DNSSEC, walking and signing

Posted Sep 20, 2012 13:26 UTC (Thu) by job (guest, #670)
Parent article: LSS: DNSSEC

I am not convinced zone walking is a problem. You should not publish private data in DNS. But even if it is a problem, it is a solved problem since a few years back: Just generate NSEC3 records instead of NSEC when you sign your zone. This scheme returns the hash of the next existing secure record instead of the record itself. The client can check that a hash of the request falls inside this range.

OpenDNSSEC is probably great software but it is clearly geared against larger hosting operations, when a large number of zones needs to be automated and your keys are in hardware storage.

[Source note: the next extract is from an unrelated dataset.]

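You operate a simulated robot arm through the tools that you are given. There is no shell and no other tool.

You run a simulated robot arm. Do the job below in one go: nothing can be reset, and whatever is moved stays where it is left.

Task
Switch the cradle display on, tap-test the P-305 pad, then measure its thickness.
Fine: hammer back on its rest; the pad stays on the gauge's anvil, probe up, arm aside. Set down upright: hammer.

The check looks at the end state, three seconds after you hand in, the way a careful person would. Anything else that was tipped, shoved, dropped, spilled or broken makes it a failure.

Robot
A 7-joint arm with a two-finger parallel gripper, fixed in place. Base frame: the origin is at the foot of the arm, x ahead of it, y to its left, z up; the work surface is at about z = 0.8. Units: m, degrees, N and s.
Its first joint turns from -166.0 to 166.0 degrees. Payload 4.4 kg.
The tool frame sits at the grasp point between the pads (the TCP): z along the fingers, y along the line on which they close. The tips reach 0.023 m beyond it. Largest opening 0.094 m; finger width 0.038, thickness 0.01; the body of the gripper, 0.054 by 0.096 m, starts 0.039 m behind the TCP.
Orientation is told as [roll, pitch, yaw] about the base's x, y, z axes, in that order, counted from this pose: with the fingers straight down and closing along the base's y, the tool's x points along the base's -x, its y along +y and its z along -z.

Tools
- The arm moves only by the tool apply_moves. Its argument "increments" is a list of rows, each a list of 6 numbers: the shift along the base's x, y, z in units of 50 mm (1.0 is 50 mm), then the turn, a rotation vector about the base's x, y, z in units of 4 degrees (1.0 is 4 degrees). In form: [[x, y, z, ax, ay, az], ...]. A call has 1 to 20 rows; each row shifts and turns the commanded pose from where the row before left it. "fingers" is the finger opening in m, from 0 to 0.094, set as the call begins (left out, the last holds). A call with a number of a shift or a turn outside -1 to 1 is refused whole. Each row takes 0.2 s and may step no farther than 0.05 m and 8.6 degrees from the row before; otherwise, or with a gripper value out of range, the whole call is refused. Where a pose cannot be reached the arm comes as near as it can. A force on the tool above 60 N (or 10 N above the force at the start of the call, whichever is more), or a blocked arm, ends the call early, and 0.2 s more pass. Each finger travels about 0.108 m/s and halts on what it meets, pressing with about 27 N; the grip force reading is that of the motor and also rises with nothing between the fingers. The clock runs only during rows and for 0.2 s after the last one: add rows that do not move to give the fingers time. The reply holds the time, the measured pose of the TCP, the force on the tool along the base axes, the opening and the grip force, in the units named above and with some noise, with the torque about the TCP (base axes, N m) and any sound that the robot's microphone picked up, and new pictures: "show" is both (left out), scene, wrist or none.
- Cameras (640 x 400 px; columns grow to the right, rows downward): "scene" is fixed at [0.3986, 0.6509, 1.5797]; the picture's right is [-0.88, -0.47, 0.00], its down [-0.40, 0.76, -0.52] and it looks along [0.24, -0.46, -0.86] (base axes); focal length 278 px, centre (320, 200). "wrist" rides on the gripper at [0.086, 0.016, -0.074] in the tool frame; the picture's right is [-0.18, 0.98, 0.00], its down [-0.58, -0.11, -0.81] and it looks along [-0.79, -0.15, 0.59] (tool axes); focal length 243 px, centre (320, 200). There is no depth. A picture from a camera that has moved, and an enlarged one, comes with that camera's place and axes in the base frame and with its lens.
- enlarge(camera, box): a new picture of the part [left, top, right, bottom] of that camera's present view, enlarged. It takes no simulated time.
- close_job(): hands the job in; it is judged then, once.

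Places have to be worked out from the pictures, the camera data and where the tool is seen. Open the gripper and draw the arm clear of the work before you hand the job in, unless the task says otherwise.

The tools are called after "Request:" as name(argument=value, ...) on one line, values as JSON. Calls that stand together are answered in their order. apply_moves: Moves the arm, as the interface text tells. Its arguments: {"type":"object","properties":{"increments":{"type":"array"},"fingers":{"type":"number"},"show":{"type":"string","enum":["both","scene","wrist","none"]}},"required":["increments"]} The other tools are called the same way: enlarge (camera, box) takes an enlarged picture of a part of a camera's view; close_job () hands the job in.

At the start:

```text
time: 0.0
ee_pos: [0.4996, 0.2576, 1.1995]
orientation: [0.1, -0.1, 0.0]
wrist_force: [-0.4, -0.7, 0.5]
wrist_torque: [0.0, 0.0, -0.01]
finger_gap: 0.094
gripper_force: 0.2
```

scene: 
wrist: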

I find dnssec-signkey a bit more straightforward to use when you need to understand what you're doing. But there is an even easier way.

BIND has an auto-dnssec feature that can sign your zones and roll over signatures as needed. It is all done automatically. The drawback is that you need to store your keys on your DNS server, but for smaller or hobby operations that might not be so bad. In 9.9 you can do this with non-dynamic zones in inline-signing mode.

Just remember that DNSSEC is one more moving part that can break, and be sure to add checks to your Nagios (or equivalent) to make sure you get notified if your zone has passed the re-sign date (but before it expires).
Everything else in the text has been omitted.